Turgot est le seul à n'avoir vu ni dans cette période des siècles d'ignorance ni dans le christianisme un adversaire des Lumières. Son Premier Discours (4 juill. 1750) porte « sur les avantages que l'établissement du christianisme a procurés au genre humain », le Second Discours (11 déc. 1750), « sur les progrès successifs de l'esprit humain ». Il est un des premiers à avoir, dans le plan de ses Discours sur l'histoire universelle, associé étroitement science, civilisation, progrès, moralité, bonheur, raison et justice. Mais il faudra attendre Guizot pour que s'amorce véritablement la médiation sur les rapports qu'entretiennent la civilisation et le progrès.

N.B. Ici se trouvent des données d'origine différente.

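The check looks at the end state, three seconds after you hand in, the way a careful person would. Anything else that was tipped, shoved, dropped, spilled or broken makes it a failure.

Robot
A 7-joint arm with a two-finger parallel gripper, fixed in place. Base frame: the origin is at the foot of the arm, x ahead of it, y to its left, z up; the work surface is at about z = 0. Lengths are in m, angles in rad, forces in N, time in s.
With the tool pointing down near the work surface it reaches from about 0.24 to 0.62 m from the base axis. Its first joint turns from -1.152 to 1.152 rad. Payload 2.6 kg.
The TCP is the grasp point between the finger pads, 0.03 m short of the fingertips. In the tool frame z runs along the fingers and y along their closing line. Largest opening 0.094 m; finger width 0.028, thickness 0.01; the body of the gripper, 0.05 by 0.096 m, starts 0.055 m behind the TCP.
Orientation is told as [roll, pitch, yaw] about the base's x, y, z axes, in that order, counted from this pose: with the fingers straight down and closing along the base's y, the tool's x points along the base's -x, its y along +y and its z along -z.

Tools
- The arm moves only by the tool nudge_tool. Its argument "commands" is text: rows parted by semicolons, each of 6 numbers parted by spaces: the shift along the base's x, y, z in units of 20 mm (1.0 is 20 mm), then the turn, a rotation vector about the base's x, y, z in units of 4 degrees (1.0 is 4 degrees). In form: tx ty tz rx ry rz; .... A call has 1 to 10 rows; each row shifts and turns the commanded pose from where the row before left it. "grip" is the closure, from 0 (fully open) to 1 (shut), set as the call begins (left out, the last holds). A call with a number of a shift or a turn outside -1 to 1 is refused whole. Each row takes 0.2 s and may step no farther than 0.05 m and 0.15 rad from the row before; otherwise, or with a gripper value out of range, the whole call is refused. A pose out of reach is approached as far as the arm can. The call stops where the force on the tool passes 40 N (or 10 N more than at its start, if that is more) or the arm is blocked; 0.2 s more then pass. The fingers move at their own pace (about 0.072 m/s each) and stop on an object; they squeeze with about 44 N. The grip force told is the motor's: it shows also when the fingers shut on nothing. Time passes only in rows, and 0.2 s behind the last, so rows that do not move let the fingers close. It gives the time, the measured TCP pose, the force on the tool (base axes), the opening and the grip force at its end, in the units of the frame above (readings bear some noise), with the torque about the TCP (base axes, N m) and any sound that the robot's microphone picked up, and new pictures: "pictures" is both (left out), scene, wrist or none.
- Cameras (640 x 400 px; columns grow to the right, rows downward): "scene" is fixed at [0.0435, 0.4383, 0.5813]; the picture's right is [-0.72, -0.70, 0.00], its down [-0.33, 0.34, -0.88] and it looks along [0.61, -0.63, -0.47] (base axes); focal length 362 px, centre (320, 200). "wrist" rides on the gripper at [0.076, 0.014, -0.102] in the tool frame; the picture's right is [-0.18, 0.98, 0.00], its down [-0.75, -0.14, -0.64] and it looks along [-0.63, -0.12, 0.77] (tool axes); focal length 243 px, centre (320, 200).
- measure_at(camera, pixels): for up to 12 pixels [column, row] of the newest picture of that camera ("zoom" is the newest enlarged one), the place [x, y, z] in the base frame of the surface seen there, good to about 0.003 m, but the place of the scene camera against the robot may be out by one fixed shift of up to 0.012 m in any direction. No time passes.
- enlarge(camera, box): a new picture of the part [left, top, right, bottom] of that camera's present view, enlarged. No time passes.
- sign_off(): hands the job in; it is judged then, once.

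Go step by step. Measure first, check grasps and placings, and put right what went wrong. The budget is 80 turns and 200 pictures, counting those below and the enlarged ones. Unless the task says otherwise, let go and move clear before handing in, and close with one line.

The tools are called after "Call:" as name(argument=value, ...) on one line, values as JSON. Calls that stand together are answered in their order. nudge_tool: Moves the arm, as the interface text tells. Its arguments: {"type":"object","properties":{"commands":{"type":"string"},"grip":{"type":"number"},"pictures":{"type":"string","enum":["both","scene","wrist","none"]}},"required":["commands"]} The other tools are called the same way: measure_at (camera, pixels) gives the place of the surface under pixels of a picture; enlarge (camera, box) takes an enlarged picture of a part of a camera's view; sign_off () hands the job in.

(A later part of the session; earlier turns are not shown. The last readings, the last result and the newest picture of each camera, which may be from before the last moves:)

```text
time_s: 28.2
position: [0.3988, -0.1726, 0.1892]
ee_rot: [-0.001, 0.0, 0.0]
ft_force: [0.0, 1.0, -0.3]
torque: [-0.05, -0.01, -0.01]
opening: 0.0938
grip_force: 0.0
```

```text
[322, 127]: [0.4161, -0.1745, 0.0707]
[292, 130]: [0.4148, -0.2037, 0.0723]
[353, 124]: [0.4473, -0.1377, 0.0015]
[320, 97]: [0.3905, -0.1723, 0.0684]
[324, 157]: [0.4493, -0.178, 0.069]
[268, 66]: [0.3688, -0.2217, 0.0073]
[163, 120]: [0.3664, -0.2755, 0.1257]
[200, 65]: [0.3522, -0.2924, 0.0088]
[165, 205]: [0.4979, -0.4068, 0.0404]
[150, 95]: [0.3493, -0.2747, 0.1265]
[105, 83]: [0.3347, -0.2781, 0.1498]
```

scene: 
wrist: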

Dans l'Esquisse d'un tableau historique des progrès de l'esprit humain (1795), Condorcet a également établi un lien entre ignorance et vice, lumières et vertu. Pour l'ami de Turgot, la somme des vérités ne peut que s'accroître, le collectif et l'individuel s'associant dans la fonction qui détermine la courbe du progrès ; le progrès est progrès historique, et l'histoire est celle de la raison qui échappe à la dégénération. Mais l'intérêt de l'Esquisse est ailleurs. Il réside à la fois dans l'algébrisation analytique d'un problème psychologique, le passage du fait de hasard constaté à la loi des observations calculées et l'apparition d'une théorie combinatoire du progrès fondée sur le calcul des probabilités. Il a été méconnu par Comte qui a reproché à Condorcet (Cours de philosophie positive, IV) de n'avoir pas suivi jusqu'au bout « la notion scientifique vraiment primordiale de la progression sociale de l'humanité », et de troubler par le hasard des événements la marche lente et régulière de la nature.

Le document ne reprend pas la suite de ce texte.